6. Limitations and Practical Considerations

While the approach achieves substantially improved practical complexity (6-round: $2^{40}$ vs previous $2^{66}$), its scalability is bounded by the requirement to select precisely located cube variables and impose appropriate linear conditions. The prerequisite of partitioning the key space into many subsets, while powerful, may limit portability to ciphers without similar structural features.

Attacks are currently confined to round-reduced initialization and do not threaten full ASCON; time complexity for the 7-round case, at $2^{103.9}$ operations (or $2^{77}$ for the weak-key subset), is beyond reach for real-world exhaustive search.

7. Outlook and Generalization

The generalization of conditional cube attacks, combining cube variable selection with key-bit conditioning and subset partitioning, constitutes a significant advancement in the algebraic cryptanalysis of modern symmetric ciphers.
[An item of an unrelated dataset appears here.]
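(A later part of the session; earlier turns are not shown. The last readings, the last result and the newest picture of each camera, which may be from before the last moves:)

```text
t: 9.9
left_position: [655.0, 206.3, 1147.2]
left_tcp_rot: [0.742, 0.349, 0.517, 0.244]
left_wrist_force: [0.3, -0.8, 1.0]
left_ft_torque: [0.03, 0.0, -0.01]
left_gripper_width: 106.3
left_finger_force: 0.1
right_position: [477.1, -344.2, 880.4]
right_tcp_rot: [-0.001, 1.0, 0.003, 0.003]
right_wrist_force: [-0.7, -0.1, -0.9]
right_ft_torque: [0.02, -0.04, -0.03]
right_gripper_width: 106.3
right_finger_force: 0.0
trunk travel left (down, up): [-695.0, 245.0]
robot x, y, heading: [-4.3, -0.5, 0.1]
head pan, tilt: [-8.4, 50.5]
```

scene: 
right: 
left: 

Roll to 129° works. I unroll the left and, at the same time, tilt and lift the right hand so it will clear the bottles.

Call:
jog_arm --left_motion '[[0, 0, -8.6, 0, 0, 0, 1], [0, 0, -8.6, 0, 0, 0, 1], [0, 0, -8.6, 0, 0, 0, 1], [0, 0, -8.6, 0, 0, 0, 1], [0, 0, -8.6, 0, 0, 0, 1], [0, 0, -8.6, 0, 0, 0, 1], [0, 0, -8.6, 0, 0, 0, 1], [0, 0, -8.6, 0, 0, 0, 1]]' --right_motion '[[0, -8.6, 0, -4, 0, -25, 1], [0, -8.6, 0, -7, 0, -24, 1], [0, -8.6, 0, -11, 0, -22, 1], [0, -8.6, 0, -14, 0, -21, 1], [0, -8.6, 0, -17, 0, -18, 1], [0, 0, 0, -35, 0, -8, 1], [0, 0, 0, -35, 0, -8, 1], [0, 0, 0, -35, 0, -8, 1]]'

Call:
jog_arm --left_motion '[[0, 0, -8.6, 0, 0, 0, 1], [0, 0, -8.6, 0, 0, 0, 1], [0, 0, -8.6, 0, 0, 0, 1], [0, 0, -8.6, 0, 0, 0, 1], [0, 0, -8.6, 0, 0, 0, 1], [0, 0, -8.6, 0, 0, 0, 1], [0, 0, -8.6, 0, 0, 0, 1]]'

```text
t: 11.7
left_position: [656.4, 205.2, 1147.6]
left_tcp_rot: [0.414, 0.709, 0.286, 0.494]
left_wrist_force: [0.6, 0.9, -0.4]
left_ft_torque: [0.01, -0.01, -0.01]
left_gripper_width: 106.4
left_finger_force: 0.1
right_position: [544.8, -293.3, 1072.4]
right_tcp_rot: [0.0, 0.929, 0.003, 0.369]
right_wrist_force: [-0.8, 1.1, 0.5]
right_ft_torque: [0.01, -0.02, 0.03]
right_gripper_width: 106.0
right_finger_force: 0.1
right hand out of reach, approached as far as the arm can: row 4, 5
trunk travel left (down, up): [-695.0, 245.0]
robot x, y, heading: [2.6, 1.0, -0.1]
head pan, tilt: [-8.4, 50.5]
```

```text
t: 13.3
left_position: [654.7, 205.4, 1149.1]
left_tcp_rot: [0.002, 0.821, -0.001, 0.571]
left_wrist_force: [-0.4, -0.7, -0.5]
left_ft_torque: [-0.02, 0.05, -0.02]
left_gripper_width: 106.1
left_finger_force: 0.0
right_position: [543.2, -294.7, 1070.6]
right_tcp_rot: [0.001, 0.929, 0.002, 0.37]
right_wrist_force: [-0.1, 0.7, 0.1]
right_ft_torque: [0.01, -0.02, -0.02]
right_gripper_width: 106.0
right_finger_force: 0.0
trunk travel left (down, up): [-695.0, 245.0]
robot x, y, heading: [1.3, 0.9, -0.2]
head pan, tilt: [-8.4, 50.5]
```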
As cryptographic algorithms increasingly incorporate nonlinear layers and small states, these methods provide a template for future attack development. Nevertheless, designers must account for subtle algebraic vulnerabilities that persist even in restricted-round instances, ensuring cipher designs can tolerate such conditional analyses across the full-round configuration. Recent results for round-reduced ASCON highlight both the potential and the boundaries of conditional cube attacks as a cryptanalytic strategy (Li et al., 21 Aug 2025).